• _PAGE EXCERPT_:
────────────────────────────────────────
Nel suo desiderio di autenticità, il cosiddetto movimento moderno in architettura ha frenato l’eccessivo uso ornamentale del 19° secolo, cercando di dare una risposta architettonica all’era della produzione di massa. Oggi, stiamo vedendo lo stesso desiderio di autenticità manifestarsi nella tendenza del “flat” design, che rifiuta lo scheumorfismo e le decorazioni eccessive a favore di un design per i più semplici, pulito, e incentrato sui contenuti.

 

La nascita del design moderno

Nel 1908, Adolf Loos, influente architetto austriaco, ha scritto un saggio dal titolo provocatorio “Ornamento e delitto”. L’ornamentista moderno, sosteneva, era o un “cultural laggard or a pathological case. He himself is forced to disown his work after three years. His productions are unbearable to cultured persons now, and will become so to others in a little while”. Ancora più coraggiosamente, Loos ha affermato: “The lower the standard of a people, the more lavish are its ornaments. To find beauty in form instead of making it depend on ornament is the goal towards which humanity is aspiring.”

Cosa ha scatenato questo attacco all’ornamento? Per capire la mentalità di questo pioniere del design moderno, dobbiamo prima farci un’idea dello stato del design nel tardo 19° secolo.

 

(A) attuale edificio di Harrods a Londra, di Charles William Stephens
(B) Carson Pirie Scott store di Louis Sullivan (c) teiera di Naum Slutzky

 

L’avvento del motore a vapore ha inaugurato l’era della produzione industriale. Il critico d’arte Frank Whitford scriveva infatti: “Steam-driven machines could stamp, cut and fashion almost any substance faster and more regularly than the human hand. Mechanized production meant lower prices and higher profits.”

Ma mentre il metodo di produzione variava, lo stile architettonico e di design degli oggetti di uso più o meno comune è rimasto lo stesso senza evolversi. La maggior parte dei prodotti, dal mondo edile a quello dei mobili, dei tessuti e delle posate, veniva abbellita da un abbondante cappotto di ornamento.

Storicamente, la decorazione artigianale era molto costosa da produrre, che ai tempi simboleggiava uno stato di ricchezza e conseguente lusso. Con l’avvento dell’industrializzazione, i costi e i tempi per imitare questi ornamenti ricercati potevano essere abbattuti. Invece di fermarsi e riflettere a che tipo di progetto sarebbe più stato più idoneo alla produzione di massa, i produttori hanno colto al volo la possibilità di copiare gli stili storicizzati a basso costo. Il risultato fu l’accozzaglia di sgargianti, prodotti di bassa qualità che Adolf Loos, insieme ad altri poi riconducibili al movimento moderno (pensiamo alla Bauhaus), si scagliarono contro.
────────────────────────────────────────
• _DATA EXCERPT_:

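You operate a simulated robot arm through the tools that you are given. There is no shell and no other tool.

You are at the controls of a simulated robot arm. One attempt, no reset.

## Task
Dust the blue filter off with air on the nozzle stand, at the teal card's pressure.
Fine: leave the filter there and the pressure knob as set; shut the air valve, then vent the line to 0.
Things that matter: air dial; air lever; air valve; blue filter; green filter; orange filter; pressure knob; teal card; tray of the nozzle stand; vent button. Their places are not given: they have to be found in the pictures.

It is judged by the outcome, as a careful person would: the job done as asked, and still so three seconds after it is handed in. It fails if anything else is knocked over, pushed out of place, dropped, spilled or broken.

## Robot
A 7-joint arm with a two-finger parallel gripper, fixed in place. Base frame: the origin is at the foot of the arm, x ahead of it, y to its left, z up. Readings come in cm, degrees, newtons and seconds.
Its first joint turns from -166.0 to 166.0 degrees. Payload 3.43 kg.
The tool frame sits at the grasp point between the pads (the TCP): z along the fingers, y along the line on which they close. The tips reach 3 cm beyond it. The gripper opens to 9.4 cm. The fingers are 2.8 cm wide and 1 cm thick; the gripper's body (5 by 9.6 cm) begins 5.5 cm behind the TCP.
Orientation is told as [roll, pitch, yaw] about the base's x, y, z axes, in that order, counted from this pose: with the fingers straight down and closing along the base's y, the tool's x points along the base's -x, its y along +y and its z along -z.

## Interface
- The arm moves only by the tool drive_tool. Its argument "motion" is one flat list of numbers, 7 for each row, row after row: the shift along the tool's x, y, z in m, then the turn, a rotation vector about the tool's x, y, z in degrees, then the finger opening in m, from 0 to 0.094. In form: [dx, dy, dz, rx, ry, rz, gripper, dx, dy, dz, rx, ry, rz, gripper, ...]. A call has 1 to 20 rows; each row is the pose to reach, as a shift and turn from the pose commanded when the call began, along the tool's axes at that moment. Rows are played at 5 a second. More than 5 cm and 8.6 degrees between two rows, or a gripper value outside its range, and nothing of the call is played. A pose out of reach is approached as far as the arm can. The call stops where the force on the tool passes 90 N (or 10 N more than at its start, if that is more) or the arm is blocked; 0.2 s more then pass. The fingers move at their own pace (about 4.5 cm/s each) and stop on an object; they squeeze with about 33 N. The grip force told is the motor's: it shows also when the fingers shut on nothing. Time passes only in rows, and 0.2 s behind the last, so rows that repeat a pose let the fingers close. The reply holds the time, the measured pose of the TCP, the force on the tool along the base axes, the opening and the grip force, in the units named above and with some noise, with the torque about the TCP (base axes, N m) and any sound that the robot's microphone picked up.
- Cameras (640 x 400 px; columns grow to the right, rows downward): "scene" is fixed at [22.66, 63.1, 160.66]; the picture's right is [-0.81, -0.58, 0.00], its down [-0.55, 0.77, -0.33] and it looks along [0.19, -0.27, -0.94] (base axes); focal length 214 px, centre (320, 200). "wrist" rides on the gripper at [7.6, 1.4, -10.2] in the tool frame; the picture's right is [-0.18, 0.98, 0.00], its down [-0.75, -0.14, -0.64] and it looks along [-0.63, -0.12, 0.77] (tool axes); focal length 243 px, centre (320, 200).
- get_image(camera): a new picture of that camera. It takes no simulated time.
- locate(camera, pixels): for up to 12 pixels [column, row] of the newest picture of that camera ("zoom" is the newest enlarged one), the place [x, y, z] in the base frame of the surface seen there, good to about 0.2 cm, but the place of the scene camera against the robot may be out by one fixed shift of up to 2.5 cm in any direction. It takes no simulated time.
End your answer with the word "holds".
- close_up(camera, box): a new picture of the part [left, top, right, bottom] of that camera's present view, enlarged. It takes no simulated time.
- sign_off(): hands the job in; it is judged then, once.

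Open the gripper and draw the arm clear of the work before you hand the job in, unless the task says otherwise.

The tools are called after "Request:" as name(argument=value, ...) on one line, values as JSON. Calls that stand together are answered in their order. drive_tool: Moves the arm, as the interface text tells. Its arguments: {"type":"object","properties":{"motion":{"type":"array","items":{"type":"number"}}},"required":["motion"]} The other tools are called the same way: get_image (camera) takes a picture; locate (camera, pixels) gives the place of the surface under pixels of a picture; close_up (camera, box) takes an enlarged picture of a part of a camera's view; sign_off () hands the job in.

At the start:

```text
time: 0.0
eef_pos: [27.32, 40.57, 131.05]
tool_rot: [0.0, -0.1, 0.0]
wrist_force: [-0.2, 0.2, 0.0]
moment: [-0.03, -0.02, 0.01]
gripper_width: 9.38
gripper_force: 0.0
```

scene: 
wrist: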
────────────────────────────────────────
• _REQUIRED WORK_:
1. Of the lines above, extract only those from the line with "- sign_off(): hands" to the line with "Open the gripper", both included, exactly as written. Give them as a numbered list, with blank lines left out.
2. How does the page excerpt go on? Write the next part.

• _RESPONSES IN ORDER_:
1.
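1. - sign_off(): hands the job in; it is judged then, once.
2. Open the gripper and draw the arm clear of the work before you hand the job in, unless the task says otherwise.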

2.
Nel libro “The Decorative Art of Today”, Le Corbusier senza mezzi termini ha affermato che la spazzatura è abbondantemente decorata, e che, “The luxury object is well-made, neat and clean, pure and healthy, and its bareness reveals the quality of its manufacture. It is to industry that we owe the reversal in this state of affairs: a cast-iron stove overflowing with decoration costs less than a plain one; amidst the surging leaf patterns flaws in the casting cannot be seen.”

Montgomery Schuyler, un autorevole critico e giornalista, ha condotto anche lui una battaglia contro le facciate ornate del 19° secolo, dicendo: “If you were to scrape down to the face of the main wall of the buildings of these streets, you would find that you had simply removed all the architecture, and that you had left the buildings as good as ever.”

Ancora Louis Sullivan, architetto conosciuto come “il padre di grattacieli,” in modo moderato “It would be greatly for our aesthetic good, if we should refrain entirely from the use of ornament for a period of years, in order that our thought might concentrate acutely upon the production of buildings well-formed and comely in the nude.”

Durante il 1920, un nuovo movimento emerge in Germania conosciuta come Sachlichkeit, che può essere tradotto come “pratico”, “obiettivo.” Questo movimento Neue Sachlichkeit compie delle ricerche nel campo della progettazione asserendo che l’estetica deve combaciare con l’utilità. L’Architetto tedesco Hermann Muthesius ha spiegato come questa idea di utilità nell’estetica può produrre qualcosa di lui chiamava Maschinenstil, o “stile della macchina.” Troviamo esempi di questo in “railway stations, exhibition halls, bridges, steamships, etc. Here we are faced with a severe and almost scientific Sachlichkeit, with abstinence from all outward decoration, and with shapes completely dictated by the purposes which they are meant to serve.”

Altri progettisti dell’epoca invece di attaccare l’ornamento, si sono concentrati all’elevazione del concetto forma/funzione. Nel 1934, una mostra curata dall’architetto modernista Philip Johnson si è tenuta al Museo di New York of Modern Art, dal titolo “Machine Art”. Componevano la mostra vari pezzi di attrezzature meccaniche, come ad esempio eliche di aerei e isolanti industriali. L’idea era di evidenziare la bellezza della forma in oggetti che erano puramente funzionali. Per il movimento moderno, la decorazione nell’arredamento non era necessaria. La bellezza ed eleganza emerge dalla progettazione stessa, non da una superficiale decorazione.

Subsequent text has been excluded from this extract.